HG: Part of it, at least for me, is that I started listening to Metric when I was a teenager, and I think there are actually studies that show that the music you listen to then shapes how you feel for the rest of your life. So I’m glad that I stumbled into your music because it does offer a lot of wiggle room for how to feel, and how to feel about being a woman; not ambivalence, but acknowledging that it comes kind of loaded.
EH: And navigating it, yeah. It’s cool too, this idea that we aren’t just this thing that you hear when you’re a teenager and then you look back and are embarrassed by it. The idea is that you’re not embarrassed because you liked it when you’re a teenager, and as you’ve grown up, the music has grown up with you. That’s one of the things that I feel so strongly, and it’s really emotional for us. We really do meet people all the time who’ve spent their life with us!

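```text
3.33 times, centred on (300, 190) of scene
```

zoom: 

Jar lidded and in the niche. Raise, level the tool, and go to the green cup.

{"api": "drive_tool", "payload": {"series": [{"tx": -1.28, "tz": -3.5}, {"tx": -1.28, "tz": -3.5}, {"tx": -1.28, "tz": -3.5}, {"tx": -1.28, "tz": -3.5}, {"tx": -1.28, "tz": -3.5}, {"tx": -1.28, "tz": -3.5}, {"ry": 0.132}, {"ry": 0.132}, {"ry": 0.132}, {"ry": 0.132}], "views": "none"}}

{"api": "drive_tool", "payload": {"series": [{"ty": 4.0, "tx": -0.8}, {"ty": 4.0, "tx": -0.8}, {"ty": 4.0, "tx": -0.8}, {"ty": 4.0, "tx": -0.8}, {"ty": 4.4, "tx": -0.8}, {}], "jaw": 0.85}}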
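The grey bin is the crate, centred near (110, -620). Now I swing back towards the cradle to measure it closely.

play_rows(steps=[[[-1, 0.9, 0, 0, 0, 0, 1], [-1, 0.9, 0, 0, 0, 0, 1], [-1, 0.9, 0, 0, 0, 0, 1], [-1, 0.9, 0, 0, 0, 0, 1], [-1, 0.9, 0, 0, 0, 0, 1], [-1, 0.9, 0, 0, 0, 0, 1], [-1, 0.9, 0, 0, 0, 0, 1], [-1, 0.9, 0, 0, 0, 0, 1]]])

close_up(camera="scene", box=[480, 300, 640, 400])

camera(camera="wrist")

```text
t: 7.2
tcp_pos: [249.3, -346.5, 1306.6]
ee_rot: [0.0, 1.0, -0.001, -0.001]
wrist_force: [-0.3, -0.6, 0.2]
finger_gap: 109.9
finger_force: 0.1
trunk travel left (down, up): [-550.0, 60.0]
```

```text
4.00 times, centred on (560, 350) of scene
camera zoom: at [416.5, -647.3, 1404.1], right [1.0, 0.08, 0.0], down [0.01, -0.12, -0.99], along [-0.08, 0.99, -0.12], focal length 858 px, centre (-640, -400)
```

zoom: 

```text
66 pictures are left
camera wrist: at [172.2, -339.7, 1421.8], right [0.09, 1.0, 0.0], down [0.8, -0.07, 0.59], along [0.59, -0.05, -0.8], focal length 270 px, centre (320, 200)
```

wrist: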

People have come to seven, ten Metric shows.
There were records for when they were in high school and grappling with certain things, and then they graduate from school, they get married, they have their first child, and we’re there with them in this very strange parallel world. Usually, you have to be in a more mainstream medium to keep that kind of presence. The hit TV show for twenty seasons or whatever, you know? But it’s very cool to me that when they find us, they usually stay with us. It keeps me going, because it’s tiring!
HG: On that note, what music did you keep from your teenage years that’s driven you? It doesn’t have to be a direct Metric influence.
EH: I had basically the best thing ever happen, which is that Lou Reed and the Velvet Underground were major influences, and then in my adulthood, I had my work bring me directly to the man himself. That was highly unusual and a really magical thing to have happened before we lost him, that we connected.
[Lou] was familiar with my dad’s work as a writer with Carla Bley, who was an important jazz artist in New York, and she’s still an amazing, amazing artist. But she made an album called Escalator Over the Hill in the ‘70s, and my dad wrote the lyrics. Lou was familiar with that world and Albert Ayler and all these other musicians in New York at that time. Through those connections, I was introduced to Lou, and I ended up being able to introduce my brother to Lou right before he died. That was pretty amazing, and his influence still stays with me because he’s kind of the fucking best writer. It’s just there, and nobody would ever hear it in my stuff; it’s not like I’m trying to… I can’t do Lou, and god help anybody who tries.
The singularity and, in fact, whatever peoples’ opinions are about him and his past, it was amazing to see where he arrived at as an older man and as a father figure to me. He was a Tai Chi master and his relationship with Laurie Anderson was so rich and amazing. So, that guy. That one.